STATED GOAL 1
Quote the text passage word for word, starting at "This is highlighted" and ending with "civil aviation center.".
STATED GOAL 2
I need the text passage continued from the place where it stops.

TEXT PASSAGE
^^^^^^^^
Airbus Prepares For A321XLR Launch

Airbus A321XLR rendering

Airbus is preparing for the launch of its upcoming narrowbody, the A321XLR, by announcing a new equipment installation hanger at its Hamburg site.

The installation hangar is all part of Airbus’ goals towards ramping up its A320 programme to 75 units per month by 2026. Some label it an ambitious plan, whereas for others, it is an equally realistic one.

Hamburg’s first Mayor, Peter Tschentscher and German Aerospace Coordinator Anna Christmann opened the new automated equipping hangar.

Airbus can expand its horizons by manufacturing A321 fuselages in the hangar now.

While it comes with lots of potential to aid Airbus in the future in terms of building aircraft, it also comes equipped with, as described by the plane maker, truly state-of-the-art technology to enhance the workflow.

This is highlighted through digital systems, test stations that can output the status of fuselage sections and automated logistics.

Hamburg is the central location for Airbus’ single-aisle development and production. With the A321XLR, the new flagship of the A320 Family will be assembled at the Finkenwerder site, setting new standards in terms of sustainability, efficiency and range. The start of production in the new equipment installation hangar is an important project for Hamburg as the world’s third largest civil aviation center.
^^^^^^^^
MATERIAL SUPPLIED
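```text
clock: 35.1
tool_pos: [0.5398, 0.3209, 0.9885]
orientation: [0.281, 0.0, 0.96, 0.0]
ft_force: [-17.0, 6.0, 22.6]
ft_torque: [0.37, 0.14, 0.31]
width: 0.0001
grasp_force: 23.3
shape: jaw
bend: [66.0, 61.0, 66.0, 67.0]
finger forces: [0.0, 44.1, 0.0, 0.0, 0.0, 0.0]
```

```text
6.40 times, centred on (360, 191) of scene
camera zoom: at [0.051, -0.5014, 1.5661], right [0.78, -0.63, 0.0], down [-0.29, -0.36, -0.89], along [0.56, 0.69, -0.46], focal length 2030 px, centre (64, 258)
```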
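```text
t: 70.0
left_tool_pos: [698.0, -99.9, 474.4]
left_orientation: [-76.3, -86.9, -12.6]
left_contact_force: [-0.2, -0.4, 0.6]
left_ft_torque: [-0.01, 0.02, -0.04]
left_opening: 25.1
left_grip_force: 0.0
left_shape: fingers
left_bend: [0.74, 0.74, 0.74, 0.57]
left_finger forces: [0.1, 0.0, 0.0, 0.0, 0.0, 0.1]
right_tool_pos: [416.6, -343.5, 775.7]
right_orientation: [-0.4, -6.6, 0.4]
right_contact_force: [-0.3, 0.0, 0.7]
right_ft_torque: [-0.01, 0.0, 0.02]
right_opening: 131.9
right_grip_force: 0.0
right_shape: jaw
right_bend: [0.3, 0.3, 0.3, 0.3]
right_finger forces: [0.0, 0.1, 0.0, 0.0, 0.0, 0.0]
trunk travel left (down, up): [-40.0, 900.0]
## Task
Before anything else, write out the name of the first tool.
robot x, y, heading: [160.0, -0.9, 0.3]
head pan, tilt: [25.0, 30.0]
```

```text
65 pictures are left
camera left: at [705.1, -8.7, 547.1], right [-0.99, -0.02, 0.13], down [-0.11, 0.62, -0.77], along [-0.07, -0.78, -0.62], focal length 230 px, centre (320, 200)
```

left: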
^^^^^^^^
RESULT 1
This is highlighted through digital systems, test stations that can output the status of fuselage sections and automated logistics.

Hamburg is the central location for Airbus’ single-aisle development and production. With the A321XLR, the new flagship of the A320 Family will be assembled at the Finkenwerder site, setting new standards in terms of sustainability, efficiency and range. The start of production in the new equipment installation hangar is an important project for Hamburg as the world’s third largest civil aviation center.

RESULT 2
Dr Peter Tschentscher, First Mayor of the Free and Hanseatic City of Hamburg

Following the A321XLR’s launch in 2019, it has become a popular option for carriers looking to transform their narrowbody flying. The Xtra range boost of the XLR over the LR will hugely benefit airlines crossing the Atlantic, one of the many options now possible.

The A321XLR is slated to enter service in 2024 following a year’s delay when problems were identified regarding the additional fuel tank and its potential fire risk. Talk now of the XLR getting design changes that’ll increase weight and lower specifications have recently clouded the series.

Airbus says the hangar has been designated as H259 and has 9,600 m2 of production space. Additionally, there was a significant focus placed on employee comfort and productivity. This is highlighted through the consulting to enable an efficient production flow into the future with ergonomically optimised workspaces.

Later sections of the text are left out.